Er wordt hier een heel apart accent gelegd vanwege de frontpositie tegenover de Remonstranten. We kunnen samenvattend stellen dat allereerst gezegd moet worden dat de wedergeboorte als alomvattende levensvernieuwing vrucht is van het ware geloof. Maar dat daaraan in tweede instantie moet worden toegevoegd dat het ware geloof vrucht is van de wedergeboorte als het overmachtig handelen van God, die in Zijn genade altijd de Eerste is.

Doding en levendmaking

Vanuit Zondag 33 van de H.C. is ons vertrouwd het spreken van de bekering (of wedergeboorte) als de afsterving van de oude en de opstanding van de nieuwe mens. Calvijn gaat daarin voor, zij het ook weer in gedeeltelijke aansluiting bij anderen. De doding is de smart en de angst der ziel, die voortkomt uit de kennis der zonde en het gevoel van Gods oordeel, kortom de verbrijzeling. De opstanding is de begeerte om heilig en vroom te leven. Het gaat er om dat de mens sterft aan zichzelf en begint voor God te leven. Calvijn kan weinig doen met de traditionele onderscheiding tussen 'boetvaardigheid der wet' en 'boetvaardigheid van 't evangelie'. Volgens de hebreeuwse en griekse grondwoorden, tesjuba en metanoia, gaat het om een 'ommekeer' en 'anders leren denken'. De hoofdsom is dat wij, ons afkerend van onszelf, ons wenden tot God, en de oude geest afgelegd hebbend, een nieuwe aandoen. Er zijn drie hoofdzaken, namelijk (1) dat er een verandering in de ziel zelf plaatsvindt en niet slechts in de uiterlijke werken, (2) dat er sprake is van een ernstige vreze Gods, waarbij de gedachte diep wortel geschoten heeft dat God eenmaal de rechterstoel zal beklimmen om van alle woorden en daden rekenschap te eisen en (3) dat er een werkelijke verandering plaats vindt, wanneer Gods Geest onze zielen, gedrenkt in Zijn heiligheid, met nieuwe gedachten en neigingen vervult. (§ 3 — 8).

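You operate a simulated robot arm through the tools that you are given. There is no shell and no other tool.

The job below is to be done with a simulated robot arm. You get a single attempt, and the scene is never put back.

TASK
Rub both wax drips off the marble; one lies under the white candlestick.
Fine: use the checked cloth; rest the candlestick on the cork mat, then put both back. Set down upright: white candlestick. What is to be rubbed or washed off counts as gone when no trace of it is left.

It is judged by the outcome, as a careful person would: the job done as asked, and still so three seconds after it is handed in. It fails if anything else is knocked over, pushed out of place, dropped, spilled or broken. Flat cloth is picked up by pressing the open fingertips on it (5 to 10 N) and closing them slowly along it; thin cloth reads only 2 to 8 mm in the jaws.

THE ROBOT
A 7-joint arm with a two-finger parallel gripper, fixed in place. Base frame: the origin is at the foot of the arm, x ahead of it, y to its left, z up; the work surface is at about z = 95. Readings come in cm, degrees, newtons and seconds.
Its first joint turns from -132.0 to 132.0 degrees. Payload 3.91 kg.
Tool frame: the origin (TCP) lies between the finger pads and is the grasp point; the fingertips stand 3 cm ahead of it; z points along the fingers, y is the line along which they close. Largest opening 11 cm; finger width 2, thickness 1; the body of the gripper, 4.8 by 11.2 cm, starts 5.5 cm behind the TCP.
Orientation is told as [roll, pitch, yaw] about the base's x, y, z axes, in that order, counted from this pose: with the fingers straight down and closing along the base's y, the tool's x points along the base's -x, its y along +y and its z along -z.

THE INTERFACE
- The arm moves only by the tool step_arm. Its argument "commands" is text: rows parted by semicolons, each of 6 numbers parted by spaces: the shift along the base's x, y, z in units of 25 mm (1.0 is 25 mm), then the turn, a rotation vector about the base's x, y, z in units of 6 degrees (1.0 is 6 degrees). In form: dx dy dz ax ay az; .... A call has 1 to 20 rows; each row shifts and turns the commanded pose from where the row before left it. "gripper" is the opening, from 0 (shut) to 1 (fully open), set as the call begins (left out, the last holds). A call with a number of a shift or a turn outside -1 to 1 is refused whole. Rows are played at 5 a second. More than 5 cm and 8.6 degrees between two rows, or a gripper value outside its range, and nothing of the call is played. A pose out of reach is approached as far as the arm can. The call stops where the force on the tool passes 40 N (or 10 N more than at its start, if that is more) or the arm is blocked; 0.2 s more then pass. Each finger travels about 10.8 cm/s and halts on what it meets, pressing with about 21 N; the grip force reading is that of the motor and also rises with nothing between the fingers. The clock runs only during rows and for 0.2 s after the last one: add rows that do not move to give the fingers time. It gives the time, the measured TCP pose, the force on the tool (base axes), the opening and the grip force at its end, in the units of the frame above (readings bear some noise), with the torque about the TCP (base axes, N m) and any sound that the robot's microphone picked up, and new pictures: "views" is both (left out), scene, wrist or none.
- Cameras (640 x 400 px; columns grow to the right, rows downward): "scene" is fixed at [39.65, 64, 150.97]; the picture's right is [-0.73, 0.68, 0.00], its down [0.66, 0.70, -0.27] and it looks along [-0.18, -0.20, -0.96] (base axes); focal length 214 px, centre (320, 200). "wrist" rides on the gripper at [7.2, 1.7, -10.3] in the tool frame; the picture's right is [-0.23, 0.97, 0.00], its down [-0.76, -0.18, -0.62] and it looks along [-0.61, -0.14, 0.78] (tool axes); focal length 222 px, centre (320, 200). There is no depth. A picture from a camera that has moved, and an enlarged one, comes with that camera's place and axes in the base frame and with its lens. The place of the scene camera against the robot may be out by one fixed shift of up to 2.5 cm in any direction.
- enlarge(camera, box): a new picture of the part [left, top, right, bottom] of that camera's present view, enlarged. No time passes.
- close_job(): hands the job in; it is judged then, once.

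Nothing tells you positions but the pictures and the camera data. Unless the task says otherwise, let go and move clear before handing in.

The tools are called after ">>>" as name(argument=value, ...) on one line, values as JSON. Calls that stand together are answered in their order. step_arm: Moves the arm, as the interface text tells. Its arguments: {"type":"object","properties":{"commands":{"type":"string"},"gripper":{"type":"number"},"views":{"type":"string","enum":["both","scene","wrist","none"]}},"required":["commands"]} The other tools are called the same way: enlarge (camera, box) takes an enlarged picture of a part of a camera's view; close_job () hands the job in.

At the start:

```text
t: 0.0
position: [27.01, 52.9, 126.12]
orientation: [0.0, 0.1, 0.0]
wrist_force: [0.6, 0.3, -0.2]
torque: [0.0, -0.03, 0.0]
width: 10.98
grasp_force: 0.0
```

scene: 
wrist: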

Zowel de doding als de levendmaking vallen ons te beurt uit het deelgenootschap aan Christus. Want indien wij door het geloof waarlijk deel hebben aan Zijn dood, wordt door Zijn kracht onze oude mens gekruisigd. Het lichaam der zonde sterft, opdat de verdorvenheid van de eerste natuur (die van de gevallen Adam!) geen kracht meer heeft.

Anderzijds: indien wij Christus' opstanding deelachtig zijn, worden we daardoor opgewekt tot een vernieuwd leven dat aan Gods gerechtigheid beantwoordt. Het betreft hier een levenslange oefening en krijgs-

dienst. Daar is voortgang in, zodat Gods beeld meer en meer gaat schitteren in de wedergeborene. Toch blijft het in dit leven onvolmaakt, stukwerk.

In de wedergeboren mens blijft een voedingsbodem van kwaad over, waaruit voortdurend begeerten spruiten die hem verlokken en prikkelen tot zonde. In de heiligen zal altijd zonde zijn, totdat zij het sterfelijk lichaam hebben afgelegd. Augustinus zegt daarvan dat de zonde bij de gelovigen op aarde zijn heerschappij verliest, maar pas in dc hemel helemaal verdwijnt. Nu heerst de zonde niet meer in de gelovigen, straks wóónt de zonde niet meer in hen. Paulus geeft daarvan een duidelijk getuigenis in Romeinen 7, waar hij immers spreekt in de persoon van een wedergeboren mens! Er zijn in hem allerlei ongeregelde begeerten die als zonde moeten worden aangemerkt.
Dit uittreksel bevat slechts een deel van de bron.